Army General and Administrative Instructions, Chapter 67, known as ‘AGAI 67’ is the Army’s internal sanctions regime. AGAI 67 allows the Army to take action against personnel if, in the opinion of the deciding officer, they have breached the Service Test: ‘Have the actions or behaviour of an individual adversely impacted or are they likely to impact on the efficiency or operational effectiveness of the Service?’, for the purposes of which operational effectiveness is defined as ‘the ability of a unit or formation to function as a cohesive force to perform the operations, missions or actions for which it is organised or designed’. In plain English, the Service Test merely says ‘Is this bad for the Army?’ – a very wide margin for personal opinions and morals. The dangers inherent in this approach are obvious: it confers upon the deciding officer almost complete discretion. Senior Army Legal Services (ALS) officers have noted the dangers of the chain of command’s personal morality being imposed upon subordinates through the exercise of arbitrary discretion; Colonel Nigel Jones, both then and now the senior ALS officer at HQ Army, wrote in Army Legal Services Journal 2007:
‘Boards of Inquiry came and went, and ‘sex, lies and videotape’ continued to preoccupy the wider army in its endless quest for ever tighter Values and Standards, of which we receive daily reminders and about which people continue to go into endless huddles with as many views emerging as hot risottos cooked by Jamie Oliver. The law was never meant to be about morals – or so Public Law at the University of Newcastle upon Tyne had it, albeit many moons ago when that University’s Law Faculty was ‘affiliated’ to the infinitely more prestigious Faculty of Law at Durham. All this goes out of the window at Land Command (now HQ Army) where the message is heavily garnished with moral rectitude and its ever resilient modern military embodiment, AGAI 67. Nodding jostles with ‘real law’ are comparatively few but nevertheless greatly appreciated when they come’.
As Colonel Jones highlights, interpreting AGAI 67 generates, ‘as many views as hot risottos’. As a foreseeable consequence, the law (AGAI 67) is neither intelligible, clear, nor predictable. Therefore, decisions such as whether service personnel lose their livelihood, are resolved not by the application of law, but by the exercise of individual discretion – that of potentially biased and partisan deciding officers, and/or the ‘endless huddles’ of which Colonel Jones warns.

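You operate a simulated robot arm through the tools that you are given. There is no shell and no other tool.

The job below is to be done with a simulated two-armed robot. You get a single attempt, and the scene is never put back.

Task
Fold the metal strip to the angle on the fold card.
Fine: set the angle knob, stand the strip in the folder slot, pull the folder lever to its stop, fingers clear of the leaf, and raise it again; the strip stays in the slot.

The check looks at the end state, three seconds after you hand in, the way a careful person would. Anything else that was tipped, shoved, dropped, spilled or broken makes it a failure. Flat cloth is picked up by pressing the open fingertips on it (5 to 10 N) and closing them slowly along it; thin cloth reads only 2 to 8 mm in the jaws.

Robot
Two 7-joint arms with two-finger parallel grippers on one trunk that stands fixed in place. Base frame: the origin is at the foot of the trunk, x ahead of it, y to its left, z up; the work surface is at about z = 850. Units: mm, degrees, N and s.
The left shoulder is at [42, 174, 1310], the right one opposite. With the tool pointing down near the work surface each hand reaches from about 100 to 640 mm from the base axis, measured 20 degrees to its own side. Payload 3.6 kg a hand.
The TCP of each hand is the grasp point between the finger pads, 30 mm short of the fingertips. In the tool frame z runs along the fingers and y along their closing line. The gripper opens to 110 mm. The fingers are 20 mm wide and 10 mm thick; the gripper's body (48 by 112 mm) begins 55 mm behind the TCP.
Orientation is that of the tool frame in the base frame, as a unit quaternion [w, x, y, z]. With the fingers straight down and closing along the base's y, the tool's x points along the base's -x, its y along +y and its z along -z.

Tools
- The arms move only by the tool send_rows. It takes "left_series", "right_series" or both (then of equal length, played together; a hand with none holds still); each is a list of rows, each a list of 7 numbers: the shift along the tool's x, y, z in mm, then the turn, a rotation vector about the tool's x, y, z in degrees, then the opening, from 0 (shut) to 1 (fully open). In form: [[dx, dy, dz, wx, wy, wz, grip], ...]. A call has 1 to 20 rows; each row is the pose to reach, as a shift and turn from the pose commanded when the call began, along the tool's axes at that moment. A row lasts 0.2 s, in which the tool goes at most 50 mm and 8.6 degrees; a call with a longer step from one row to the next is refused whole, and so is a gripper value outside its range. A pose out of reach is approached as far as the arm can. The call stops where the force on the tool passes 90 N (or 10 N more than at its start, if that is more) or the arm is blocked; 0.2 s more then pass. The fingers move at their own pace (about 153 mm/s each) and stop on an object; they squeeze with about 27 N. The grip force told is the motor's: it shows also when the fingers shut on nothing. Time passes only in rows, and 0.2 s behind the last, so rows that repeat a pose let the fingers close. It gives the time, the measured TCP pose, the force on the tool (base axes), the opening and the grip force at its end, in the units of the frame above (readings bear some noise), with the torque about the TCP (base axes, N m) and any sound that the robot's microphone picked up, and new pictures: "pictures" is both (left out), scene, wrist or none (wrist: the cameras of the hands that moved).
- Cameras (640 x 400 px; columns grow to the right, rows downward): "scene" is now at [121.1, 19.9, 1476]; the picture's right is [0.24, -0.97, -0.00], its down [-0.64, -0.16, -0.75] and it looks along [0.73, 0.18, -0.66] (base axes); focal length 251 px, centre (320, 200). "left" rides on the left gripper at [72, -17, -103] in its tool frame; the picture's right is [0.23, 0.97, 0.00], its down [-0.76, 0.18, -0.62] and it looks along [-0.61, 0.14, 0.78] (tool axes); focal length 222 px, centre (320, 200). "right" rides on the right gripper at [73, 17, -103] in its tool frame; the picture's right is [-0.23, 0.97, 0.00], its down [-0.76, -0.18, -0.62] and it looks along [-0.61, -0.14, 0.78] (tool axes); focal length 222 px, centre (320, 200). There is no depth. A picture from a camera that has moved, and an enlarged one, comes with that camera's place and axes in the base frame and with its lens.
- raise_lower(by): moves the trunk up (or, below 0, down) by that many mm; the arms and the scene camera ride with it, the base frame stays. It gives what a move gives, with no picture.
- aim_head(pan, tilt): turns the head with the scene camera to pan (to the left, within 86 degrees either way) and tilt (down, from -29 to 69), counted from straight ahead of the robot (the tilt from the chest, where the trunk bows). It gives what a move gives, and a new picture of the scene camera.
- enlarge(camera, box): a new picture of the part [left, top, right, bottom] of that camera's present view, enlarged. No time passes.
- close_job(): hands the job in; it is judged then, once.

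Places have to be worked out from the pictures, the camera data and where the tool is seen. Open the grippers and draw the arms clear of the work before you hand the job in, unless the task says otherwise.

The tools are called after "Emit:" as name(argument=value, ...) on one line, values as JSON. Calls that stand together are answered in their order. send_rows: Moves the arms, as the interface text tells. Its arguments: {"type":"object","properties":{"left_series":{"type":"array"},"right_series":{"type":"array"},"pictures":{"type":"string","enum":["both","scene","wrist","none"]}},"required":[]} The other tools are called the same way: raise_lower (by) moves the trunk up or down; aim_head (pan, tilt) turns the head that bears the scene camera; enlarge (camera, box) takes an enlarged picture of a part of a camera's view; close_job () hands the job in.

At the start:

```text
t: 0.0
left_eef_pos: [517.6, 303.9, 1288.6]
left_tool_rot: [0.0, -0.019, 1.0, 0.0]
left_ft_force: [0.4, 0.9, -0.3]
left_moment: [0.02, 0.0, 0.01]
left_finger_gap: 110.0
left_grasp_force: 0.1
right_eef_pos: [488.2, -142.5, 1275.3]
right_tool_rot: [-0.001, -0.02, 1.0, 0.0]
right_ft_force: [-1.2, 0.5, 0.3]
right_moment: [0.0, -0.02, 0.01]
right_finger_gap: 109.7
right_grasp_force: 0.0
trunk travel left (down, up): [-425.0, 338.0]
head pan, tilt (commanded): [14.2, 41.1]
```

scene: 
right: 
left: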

Furthermore, AGAI 67 confers absolute power on the chain of command in decisions such as whether to permit service personnel to challenge the evidence against them in an oral hearing, power over the minutiae of those proceedings, the decision to admit and exclude evidence at will, deny legal representation, refuse witnesses, protect favoured colleagues, senior or otherwise, and comprehensively stack the deck in the chain of command’s favour. In plain English AGAI 67 proceedings are ‘kangaroo courts’ controlled by a small clique of individuals. AGAI 67 can, and has been used to punish junior personnel for making criminal allegations against senior officers, even if those criminal allegations were supported by evidence collected by the military police – who, under the Army’s rules, subsequently had to hand it over to the mainstream Army for them to do with as they wished. It is, in sum, a “bullies’ charter”, and has been used vigorously by the Army in cases documented by the Employment Appeals Tribunal to harass service personnel for having the temerity to complain about being abused by the chain of command, for example in the case of LBdr Kelly Fletcher: http://j.mp/fletcherEAT
AGAI 67 has also been used against junior personnel for reporting senior officers to military police for criminal offences, with the latter using the sanctions regime to punish a female victim who had reported an assault, with the Lt Col’s AGAI 67 complaint statement asserting: ‘I wish this to be my formal statement of complaint [for] her subsequent decision to falsely claim that I had assaulted her, in order to protect herself, causing me to be suspended, and to suffer reputational damage, embarrassment and stress.’ A chilling effect is the term used to describe the inhibition or discouragement of the legitimate exercise of a statutory right – in that case, submission of a police report to the Royal Military Police – by the threat of punitive sanctions. It refers to actions that would cause people to hesitate to exercise their rights for fear of the consequences. Predictably, such cases have had just such a chilling effect. The Army should encourage genuine reporting, and be very careful of taking action against even people who have made misconceived complaints. I would argue that it is contrary to the public interest to act against an accuser who made a report in good faith. AGAI 67 has no safeguards, and is a punishment regime which can be used liberally to penalise service personnel who are – initially at least – too naïve to realise their impotence in the face of untrammelled power.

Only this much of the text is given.